GIVEN EXERCISE 1 = Could you quote the page excerpt from "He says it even" up to and including "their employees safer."?
GIVEN EXERCISE 2 = I need the page excerpt continued from the place where it stops.

— Begin PAGE EXCERPT —

He says it even assists with regard to asset management, enabling one to predict potential failures and implement proactive maintenance, which can thus be undertaken in a planned manner, and is far less costly than unplanned downtime.
“Then of course, with underground mining, we have an inherently dangerous environment, threatened by rockfalls and unexpected cavities. Since any accident here will lead to a halt in production, a negative emotional impact on employees and even potential loss of life, generative AI can really contribute to safety,” he says.
Generative AI can be used effectively to leverage geological, operational and heavy machinery data, pulling this together to predict with accuracy where there are potential dangers. This means mines can adjust their plans to avoid proximity to these danger zones and keep their employees safer.

— End PAGE EXCERPT —
— Begin DATA SHOWN —

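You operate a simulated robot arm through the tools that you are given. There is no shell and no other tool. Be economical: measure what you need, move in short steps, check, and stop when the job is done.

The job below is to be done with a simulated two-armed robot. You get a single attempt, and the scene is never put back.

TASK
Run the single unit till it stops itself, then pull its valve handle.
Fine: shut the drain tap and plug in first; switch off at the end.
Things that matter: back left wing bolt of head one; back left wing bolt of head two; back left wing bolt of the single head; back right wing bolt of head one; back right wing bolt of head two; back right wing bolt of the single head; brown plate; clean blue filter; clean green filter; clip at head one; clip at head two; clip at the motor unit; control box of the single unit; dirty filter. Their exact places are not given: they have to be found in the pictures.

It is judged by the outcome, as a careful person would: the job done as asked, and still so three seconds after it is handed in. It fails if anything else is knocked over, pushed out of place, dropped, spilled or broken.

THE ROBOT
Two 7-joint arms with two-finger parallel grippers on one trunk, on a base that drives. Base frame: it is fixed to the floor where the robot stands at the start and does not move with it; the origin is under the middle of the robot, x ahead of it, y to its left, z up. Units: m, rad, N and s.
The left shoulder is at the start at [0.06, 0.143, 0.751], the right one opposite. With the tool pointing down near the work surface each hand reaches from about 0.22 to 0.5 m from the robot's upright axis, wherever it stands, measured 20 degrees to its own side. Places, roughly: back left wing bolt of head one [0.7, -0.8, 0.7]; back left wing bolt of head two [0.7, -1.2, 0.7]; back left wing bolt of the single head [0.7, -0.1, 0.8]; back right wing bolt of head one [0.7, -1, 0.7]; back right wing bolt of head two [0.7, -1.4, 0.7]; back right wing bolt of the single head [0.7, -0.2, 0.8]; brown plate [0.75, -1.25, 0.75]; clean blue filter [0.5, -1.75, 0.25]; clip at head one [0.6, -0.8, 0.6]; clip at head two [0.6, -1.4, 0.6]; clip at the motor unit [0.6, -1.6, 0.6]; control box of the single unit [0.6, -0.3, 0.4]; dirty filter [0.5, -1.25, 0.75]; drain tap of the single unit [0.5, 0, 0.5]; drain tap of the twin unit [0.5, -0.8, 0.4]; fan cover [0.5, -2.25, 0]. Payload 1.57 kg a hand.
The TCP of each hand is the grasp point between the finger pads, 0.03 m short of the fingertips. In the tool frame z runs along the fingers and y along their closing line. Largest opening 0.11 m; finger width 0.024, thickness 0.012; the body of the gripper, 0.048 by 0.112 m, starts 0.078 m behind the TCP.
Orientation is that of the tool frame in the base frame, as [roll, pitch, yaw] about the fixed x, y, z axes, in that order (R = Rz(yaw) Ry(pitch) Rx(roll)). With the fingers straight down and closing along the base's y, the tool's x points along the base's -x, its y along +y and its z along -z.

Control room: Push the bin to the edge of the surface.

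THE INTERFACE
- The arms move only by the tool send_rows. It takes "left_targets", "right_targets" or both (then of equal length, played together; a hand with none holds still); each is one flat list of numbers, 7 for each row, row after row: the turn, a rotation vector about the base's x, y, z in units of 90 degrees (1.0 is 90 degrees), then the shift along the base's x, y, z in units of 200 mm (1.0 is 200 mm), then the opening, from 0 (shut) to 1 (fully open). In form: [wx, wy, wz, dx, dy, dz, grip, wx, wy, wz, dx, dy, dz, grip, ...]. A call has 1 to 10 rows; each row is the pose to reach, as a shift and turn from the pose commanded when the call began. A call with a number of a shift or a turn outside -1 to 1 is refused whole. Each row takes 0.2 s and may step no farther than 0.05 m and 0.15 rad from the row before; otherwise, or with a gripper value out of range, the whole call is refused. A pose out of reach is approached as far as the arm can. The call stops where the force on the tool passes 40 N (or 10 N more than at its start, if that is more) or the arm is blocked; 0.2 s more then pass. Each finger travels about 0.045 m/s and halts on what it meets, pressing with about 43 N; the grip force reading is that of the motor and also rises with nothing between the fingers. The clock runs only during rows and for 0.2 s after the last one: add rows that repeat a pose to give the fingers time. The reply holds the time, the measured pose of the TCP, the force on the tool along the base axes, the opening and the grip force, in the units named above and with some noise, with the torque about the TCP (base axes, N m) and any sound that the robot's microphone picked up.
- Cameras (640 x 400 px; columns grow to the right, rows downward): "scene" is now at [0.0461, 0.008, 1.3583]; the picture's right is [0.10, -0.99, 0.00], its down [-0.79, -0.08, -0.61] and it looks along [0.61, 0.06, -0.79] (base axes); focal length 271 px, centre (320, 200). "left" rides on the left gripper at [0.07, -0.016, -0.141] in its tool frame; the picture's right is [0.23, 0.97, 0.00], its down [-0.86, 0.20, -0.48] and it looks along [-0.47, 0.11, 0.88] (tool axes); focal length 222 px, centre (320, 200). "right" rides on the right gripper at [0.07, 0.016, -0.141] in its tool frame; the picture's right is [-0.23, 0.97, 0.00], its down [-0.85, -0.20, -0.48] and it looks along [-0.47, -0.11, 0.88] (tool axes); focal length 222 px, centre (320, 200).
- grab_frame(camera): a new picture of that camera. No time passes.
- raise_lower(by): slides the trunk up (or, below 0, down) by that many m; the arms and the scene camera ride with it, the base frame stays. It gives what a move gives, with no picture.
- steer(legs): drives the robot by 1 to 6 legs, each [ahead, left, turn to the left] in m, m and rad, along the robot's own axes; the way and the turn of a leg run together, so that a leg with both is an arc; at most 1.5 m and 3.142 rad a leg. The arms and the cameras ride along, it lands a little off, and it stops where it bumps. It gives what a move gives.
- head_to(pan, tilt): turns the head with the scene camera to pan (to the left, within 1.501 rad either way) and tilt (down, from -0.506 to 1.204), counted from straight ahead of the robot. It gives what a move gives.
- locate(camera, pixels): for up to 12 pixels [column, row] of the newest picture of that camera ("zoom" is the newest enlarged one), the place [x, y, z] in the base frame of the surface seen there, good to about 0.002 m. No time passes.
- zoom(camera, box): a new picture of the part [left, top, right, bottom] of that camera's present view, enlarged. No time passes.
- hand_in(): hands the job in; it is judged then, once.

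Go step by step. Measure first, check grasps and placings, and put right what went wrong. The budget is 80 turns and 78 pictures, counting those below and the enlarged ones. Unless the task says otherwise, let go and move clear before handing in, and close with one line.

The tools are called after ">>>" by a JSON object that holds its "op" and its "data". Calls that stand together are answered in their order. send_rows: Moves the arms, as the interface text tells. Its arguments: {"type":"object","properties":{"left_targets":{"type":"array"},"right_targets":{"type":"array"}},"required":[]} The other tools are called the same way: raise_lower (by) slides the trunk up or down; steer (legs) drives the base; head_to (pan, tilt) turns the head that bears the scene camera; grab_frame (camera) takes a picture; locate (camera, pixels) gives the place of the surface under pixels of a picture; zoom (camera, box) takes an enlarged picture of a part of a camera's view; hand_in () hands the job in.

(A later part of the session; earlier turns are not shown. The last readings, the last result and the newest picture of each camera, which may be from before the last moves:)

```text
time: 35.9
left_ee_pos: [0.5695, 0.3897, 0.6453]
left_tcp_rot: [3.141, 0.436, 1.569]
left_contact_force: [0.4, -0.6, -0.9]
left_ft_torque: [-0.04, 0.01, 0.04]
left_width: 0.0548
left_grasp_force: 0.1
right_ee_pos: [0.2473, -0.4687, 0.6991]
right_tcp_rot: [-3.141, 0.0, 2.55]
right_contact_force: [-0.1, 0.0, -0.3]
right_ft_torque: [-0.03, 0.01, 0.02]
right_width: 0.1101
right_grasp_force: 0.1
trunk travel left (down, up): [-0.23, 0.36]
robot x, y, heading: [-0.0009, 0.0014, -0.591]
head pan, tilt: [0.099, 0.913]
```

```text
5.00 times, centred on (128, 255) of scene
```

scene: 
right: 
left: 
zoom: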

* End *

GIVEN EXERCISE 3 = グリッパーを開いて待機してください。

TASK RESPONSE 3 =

— End DATA SHOWN —

TASK RESPONSE 1 =
He says it even assists with regard to asset management, enabling one to predict potential failures and implement proactive maintenance, which can thus be undertaken in a planned manner, and is far less costly than unplanned downtime.
“Then of course, with underground mining, we have an inherently dangerous environment, threatened by rockfalls and unexpected cavities. Since any accident here will lead to a halt in production, a negative emotional impact on employees and even potential loss of life, generative AI can really contribute to safety,” he says.
Generative AI can be used effectively to leverage geological, operational and heavy machinery data, pulling this together to predict with accuracy where there are potential dangers. This means mines can adjust their plans to avoid proximity to these danger zones and keep their employees safer.

TASK RESPONSE 2 =
“While there are many AI technology opportunities to exploit, there are also any number of threats that can impact an organisation. To this end, we recommend businesses first consider the guardrails they need in place to prevent finding themselves on the wrong side of the rules – much like plagiarism concerns continue to swirl around the use of ChatGPT.
“From an Accenture point of view, we help mining companies to navigate the implementation and use of this new technology, and ensure it is fine-tuned to the specifics of the individual organisation.
“We see our role as helping mines to overcome the uncertainty that exists around the use of such technology, so that they can adopt generative AI in a responsible and value-adding way into their business,” says Nair.